Moreover, the Cherokee people have also sought to establish their visual sovereignty and self-determination, as is clear in the creation of Osiyo TV by Jennifer Loren (Cherokee) and Jeremy Charles (Cherokee) in 2014. This program, known fully by the title, Osiyo, Voices of the Cherokee People, "is an Emmy-winning, documentary-style program featuring the people, places, history and culture of the Cherokee Nation."
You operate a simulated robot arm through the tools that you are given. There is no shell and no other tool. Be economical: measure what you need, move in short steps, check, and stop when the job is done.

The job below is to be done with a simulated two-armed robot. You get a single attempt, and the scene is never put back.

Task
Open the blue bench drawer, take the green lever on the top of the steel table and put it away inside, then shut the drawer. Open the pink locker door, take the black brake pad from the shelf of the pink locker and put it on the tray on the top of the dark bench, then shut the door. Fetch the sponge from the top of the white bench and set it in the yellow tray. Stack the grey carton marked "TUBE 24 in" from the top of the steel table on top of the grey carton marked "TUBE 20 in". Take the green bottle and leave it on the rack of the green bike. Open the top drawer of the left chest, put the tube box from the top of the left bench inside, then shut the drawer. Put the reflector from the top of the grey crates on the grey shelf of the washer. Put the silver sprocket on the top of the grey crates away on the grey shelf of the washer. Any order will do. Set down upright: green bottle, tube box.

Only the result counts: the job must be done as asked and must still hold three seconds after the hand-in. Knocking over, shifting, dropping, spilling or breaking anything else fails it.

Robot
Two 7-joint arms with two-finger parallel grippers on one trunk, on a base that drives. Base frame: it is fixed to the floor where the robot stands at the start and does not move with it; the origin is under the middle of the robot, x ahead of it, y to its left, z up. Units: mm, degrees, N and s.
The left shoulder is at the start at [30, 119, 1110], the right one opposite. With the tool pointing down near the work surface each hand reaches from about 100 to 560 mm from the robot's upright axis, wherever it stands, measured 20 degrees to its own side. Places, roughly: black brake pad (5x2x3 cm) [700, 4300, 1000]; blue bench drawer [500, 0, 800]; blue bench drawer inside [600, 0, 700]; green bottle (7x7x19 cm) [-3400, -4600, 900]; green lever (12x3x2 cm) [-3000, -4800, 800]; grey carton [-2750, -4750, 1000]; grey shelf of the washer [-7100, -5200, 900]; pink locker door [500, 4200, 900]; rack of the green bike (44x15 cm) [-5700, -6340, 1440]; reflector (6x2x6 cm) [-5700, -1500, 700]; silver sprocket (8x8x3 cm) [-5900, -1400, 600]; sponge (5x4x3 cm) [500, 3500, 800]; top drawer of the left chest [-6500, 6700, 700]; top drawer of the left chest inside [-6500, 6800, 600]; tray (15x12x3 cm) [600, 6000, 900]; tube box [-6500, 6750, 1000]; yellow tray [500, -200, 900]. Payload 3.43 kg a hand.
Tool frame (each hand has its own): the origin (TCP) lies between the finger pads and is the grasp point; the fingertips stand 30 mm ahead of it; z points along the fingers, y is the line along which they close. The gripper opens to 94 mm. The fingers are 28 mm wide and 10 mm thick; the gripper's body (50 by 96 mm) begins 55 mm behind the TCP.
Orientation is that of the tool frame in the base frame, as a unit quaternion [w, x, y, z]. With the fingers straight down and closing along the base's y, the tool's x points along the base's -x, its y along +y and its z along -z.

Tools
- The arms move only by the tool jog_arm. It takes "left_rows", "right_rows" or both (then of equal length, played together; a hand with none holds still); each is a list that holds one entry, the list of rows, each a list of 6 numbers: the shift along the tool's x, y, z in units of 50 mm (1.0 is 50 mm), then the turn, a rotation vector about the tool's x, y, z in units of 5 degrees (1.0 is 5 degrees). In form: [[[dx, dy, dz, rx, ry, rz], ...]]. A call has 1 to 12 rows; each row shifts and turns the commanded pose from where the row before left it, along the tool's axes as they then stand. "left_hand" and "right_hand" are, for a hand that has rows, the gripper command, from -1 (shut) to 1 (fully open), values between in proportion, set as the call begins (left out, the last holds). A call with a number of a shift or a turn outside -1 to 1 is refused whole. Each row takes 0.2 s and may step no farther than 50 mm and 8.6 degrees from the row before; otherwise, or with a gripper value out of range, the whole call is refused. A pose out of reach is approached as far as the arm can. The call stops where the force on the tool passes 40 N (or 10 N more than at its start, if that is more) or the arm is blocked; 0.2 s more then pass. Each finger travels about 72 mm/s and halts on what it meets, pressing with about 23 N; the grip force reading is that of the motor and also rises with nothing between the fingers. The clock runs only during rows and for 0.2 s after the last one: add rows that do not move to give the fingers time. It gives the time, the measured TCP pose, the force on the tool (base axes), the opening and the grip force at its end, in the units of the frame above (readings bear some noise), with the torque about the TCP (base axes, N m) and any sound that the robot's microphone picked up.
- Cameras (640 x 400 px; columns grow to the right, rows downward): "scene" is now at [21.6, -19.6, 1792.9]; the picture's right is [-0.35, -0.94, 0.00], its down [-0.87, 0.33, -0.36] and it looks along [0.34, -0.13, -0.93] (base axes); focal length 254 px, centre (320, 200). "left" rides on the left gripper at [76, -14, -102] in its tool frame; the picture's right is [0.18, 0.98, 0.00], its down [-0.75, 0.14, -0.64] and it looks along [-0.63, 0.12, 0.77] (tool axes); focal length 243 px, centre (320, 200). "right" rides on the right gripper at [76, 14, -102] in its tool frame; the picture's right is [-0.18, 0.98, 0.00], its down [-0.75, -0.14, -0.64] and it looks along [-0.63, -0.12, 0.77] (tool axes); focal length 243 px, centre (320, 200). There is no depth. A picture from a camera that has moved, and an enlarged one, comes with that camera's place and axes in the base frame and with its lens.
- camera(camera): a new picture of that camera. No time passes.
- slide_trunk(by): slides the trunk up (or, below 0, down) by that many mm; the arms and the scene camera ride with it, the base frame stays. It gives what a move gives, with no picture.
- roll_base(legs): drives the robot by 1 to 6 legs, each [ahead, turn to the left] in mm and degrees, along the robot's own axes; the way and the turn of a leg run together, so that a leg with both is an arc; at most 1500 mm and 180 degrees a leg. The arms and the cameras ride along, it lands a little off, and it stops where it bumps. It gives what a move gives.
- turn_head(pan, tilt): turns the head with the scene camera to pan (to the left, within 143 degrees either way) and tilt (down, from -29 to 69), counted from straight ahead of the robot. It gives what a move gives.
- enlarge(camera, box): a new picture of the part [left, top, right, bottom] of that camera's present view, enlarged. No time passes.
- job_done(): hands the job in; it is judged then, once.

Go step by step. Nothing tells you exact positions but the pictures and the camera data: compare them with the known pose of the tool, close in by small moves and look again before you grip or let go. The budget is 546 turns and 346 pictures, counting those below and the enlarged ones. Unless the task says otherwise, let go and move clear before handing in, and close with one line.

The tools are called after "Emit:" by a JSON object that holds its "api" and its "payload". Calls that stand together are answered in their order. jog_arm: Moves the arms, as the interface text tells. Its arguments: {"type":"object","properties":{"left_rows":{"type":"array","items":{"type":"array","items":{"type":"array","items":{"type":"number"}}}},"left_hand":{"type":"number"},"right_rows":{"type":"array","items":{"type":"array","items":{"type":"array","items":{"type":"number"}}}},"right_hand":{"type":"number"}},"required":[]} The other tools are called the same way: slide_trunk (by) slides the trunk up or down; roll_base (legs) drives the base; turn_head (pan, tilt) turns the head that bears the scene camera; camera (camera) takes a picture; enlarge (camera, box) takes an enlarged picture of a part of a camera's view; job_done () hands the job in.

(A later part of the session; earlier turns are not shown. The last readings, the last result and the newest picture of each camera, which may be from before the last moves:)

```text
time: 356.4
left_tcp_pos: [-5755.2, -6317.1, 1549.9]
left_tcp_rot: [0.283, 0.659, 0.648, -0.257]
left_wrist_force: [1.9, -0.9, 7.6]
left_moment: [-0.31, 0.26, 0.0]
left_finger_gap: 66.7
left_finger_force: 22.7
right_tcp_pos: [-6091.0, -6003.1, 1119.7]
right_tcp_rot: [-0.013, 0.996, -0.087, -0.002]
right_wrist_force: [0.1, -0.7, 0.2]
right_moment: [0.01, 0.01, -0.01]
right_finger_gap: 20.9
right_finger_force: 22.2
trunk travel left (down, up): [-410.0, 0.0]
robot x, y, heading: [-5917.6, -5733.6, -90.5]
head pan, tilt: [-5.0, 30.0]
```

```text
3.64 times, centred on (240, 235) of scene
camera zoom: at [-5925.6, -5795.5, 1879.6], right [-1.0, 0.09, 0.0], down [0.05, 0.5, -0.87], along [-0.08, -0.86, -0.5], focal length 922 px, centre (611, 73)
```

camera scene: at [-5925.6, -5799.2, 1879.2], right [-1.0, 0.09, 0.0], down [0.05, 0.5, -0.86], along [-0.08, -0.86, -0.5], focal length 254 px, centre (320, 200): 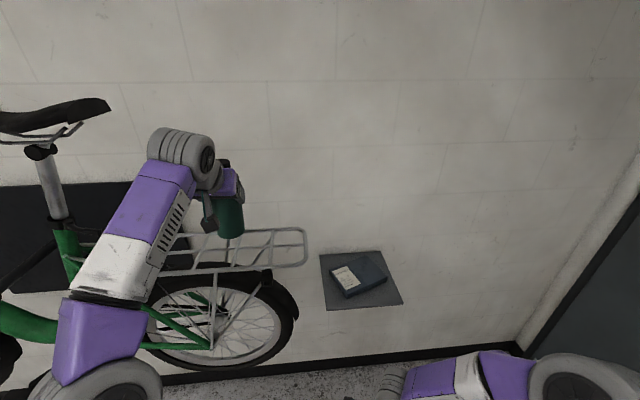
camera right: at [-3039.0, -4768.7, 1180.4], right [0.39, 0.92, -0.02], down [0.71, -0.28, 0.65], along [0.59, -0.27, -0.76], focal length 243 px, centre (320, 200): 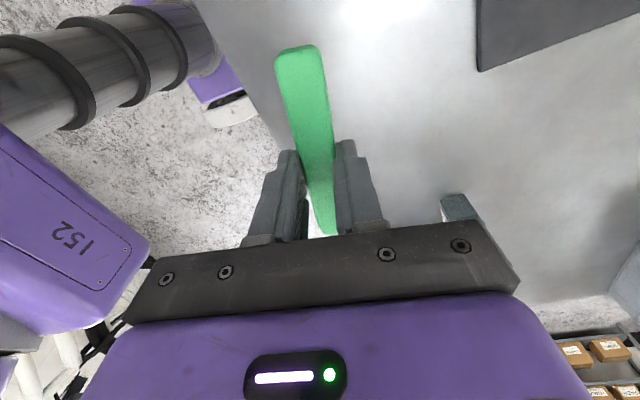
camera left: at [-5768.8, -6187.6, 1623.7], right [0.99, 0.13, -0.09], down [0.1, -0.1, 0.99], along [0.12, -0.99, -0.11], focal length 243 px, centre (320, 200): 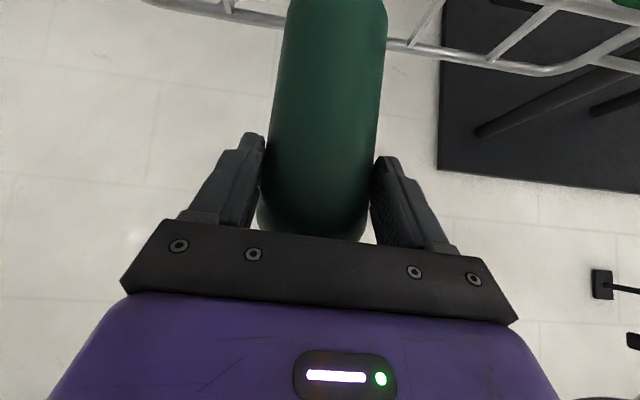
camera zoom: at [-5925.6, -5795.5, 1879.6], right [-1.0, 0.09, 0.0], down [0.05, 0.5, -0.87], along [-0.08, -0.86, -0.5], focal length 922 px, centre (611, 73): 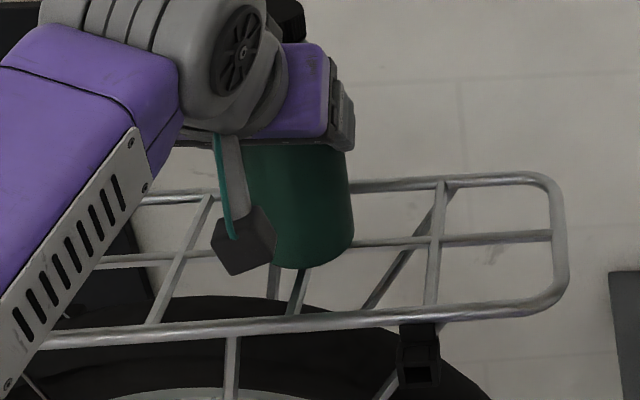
Though the effects of centuries of erasure and assimilation on Native peoples in the US continue to disrupt the growth and development of Native identity and culture, it has by no means stalled it. This also means that, as non-Natives benefiting from the effects of settler-colonialism in Georgia, it is also our work to take part in dismantling these systems by increasing awareness of its presence in contemporary society, not just in history.